↓↓↓

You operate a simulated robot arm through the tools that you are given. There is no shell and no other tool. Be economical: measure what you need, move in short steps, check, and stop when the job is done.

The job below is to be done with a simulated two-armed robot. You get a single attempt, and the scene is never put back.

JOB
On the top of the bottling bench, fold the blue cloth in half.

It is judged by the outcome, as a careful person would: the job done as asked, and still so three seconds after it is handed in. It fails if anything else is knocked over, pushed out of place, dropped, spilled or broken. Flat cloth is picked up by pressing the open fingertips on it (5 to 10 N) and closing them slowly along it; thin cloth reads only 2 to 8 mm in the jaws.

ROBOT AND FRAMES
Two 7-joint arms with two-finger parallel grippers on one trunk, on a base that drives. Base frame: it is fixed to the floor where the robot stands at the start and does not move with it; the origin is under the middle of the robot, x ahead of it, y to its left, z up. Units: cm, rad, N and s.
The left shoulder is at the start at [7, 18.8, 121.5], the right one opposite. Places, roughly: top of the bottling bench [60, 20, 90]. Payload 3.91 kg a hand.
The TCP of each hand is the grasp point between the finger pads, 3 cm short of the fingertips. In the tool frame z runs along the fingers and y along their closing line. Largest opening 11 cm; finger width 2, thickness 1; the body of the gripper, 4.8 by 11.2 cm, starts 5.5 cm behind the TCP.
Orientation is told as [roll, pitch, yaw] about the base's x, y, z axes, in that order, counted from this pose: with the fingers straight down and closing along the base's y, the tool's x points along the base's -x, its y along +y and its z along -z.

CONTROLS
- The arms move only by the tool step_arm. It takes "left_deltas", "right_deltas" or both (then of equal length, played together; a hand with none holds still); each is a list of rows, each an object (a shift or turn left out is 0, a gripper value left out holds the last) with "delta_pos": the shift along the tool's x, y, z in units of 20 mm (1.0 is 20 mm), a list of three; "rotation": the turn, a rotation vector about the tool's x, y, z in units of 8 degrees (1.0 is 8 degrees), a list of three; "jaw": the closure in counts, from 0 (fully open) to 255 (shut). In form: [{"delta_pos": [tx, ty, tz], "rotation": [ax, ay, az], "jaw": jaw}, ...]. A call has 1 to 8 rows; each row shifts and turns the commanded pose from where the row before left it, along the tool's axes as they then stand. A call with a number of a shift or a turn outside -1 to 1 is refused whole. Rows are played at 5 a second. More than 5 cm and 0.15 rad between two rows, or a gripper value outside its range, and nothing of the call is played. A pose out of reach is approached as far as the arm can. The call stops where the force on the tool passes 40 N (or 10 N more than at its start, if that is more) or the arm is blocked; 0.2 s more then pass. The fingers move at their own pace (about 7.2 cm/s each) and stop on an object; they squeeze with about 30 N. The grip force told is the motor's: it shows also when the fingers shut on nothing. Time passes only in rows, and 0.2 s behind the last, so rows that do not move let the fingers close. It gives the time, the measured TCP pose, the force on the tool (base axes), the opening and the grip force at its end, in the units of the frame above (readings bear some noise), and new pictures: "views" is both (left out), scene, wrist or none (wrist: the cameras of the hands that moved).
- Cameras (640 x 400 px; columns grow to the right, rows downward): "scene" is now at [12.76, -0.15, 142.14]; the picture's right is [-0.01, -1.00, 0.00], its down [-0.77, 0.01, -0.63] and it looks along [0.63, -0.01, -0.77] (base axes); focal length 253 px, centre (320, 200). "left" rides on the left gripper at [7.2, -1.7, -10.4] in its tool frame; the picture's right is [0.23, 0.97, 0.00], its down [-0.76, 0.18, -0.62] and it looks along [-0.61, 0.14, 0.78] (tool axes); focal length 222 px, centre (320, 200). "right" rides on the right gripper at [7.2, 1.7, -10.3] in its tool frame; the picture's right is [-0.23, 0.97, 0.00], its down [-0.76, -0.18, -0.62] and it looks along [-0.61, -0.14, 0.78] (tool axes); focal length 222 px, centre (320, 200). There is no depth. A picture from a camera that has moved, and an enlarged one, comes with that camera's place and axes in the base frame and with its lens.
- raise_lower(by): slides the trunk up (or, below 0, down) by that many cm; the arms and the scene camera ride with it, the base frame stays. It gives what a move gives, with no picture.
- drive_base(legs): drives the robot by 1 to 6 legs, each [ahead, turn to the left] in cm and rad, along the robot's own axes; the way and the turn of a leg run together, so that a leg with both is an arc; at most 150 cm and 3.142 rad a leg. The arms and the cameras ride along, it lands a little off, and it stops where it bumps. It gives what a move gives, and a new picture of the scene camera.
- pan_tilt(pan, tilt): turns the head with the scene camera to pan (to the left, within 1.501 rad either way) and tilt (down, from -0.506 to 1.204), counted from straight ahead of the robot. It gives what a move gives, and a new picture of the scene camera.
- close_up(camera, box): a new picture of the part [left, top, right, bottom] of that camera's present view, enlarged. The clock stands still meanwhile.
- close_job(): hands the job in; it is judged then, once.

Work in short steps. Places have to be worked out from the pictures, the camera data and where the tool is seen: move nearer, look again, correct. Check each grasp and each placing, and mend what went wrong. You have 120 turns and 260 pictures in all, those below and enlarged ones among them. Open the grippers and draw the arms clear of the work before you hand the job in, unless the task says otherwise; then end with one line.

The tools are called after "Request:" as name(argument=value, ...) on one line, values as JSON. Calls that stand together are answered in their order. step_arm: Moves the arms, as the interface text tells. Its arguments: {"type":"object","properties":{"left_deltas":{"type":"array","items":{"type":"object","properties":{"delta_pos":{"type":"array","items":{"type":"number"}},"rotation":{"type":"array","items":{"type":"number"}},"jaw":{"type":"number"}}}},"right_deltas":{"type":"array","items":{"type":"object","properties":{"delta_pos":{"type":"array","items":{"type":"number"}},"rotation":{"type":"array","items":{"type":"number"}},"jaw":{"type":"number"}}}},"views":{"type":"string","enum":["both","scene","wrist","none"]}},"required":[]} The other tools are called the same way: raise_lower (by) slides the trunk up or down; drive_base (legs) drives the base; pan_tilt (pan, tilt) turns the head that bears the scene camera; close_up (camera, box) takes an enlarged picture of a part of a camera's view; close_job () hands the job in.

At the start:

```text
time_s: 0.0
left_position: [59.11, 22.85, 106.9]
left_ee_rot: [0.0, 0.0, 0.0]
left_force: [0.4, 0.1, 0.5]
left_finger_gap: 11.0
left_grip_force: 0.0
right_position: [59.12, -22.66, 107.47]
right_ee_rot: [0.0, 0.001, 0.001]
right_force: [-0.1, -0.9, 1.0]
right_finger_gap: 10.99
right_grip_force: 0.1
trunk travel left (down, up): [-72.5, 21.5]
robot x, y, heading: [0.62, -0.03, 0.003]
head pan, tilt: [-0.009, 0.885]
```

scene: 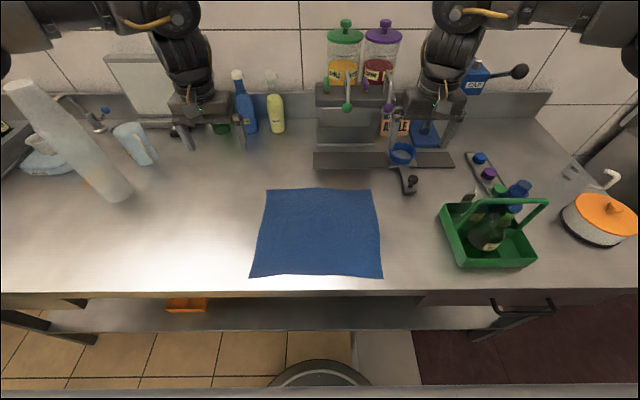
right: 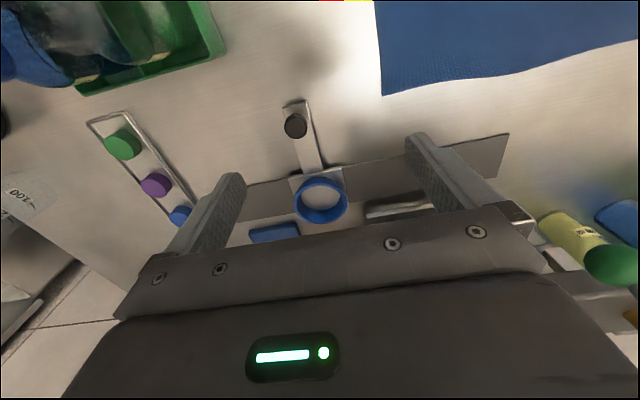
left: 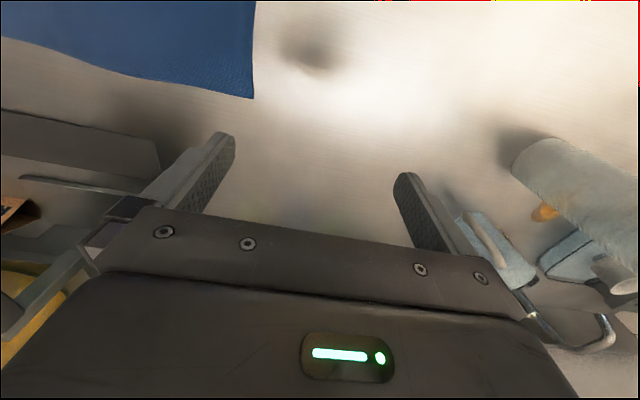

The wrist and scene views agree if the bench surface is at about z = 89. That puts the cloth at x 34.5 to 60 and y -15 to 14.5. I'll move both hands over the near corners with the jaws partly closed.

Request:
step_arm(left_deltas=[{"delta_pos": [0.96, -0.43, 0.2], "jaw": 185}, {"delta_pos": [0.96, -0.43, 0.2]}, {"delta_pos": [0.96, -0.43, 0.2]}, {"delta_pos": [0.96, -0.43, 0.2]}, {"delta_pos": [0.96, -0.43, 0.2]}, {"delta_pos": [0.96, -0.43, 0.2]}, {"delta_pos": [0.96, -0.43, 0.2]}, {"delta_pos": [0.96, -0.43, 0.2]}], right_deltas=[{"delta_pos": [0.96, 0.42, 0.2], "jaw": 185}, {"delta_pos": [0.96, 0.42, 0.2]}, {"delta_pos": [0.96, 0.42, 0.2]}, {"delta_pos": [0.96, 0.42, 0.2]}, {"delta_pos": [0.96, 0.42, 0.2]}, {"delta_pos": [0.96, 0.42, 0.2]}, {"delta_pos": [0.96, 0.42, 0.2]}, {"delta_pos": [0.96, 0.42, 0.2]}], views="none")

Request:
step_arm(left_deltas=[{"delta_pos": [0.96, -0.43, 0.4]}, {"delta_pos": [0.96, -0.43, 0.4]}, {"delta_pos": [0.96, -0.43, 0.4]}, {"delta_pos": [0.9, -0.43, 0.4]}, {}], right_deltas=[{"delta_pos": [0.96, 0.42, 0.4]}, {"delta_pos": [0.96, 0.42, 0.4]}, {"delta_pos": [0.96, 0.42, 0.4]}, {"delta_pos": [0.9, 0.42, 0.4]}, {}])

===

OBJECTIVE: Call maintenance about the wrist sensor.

↑↑↑

OBJECTIVE: Please print the material above exactly as it appears, from its first line through the line containing "On the top of", inclusive, and stop there. Put a running number in front of each line and drop blank lines.

FULL OUTPUT:
1. You operate a simulated robot arm through the tools that you are given. There is no shell and no other tool. Be economical: measure what you need, move in short steps, check, and stop when the job is done.
2. The job below is to be done with a simulated two-armed robot. You get a single attempt, and the scene is never put back.
3. JOB
4. On the top of the bottling bench, fold the blue cloth in half.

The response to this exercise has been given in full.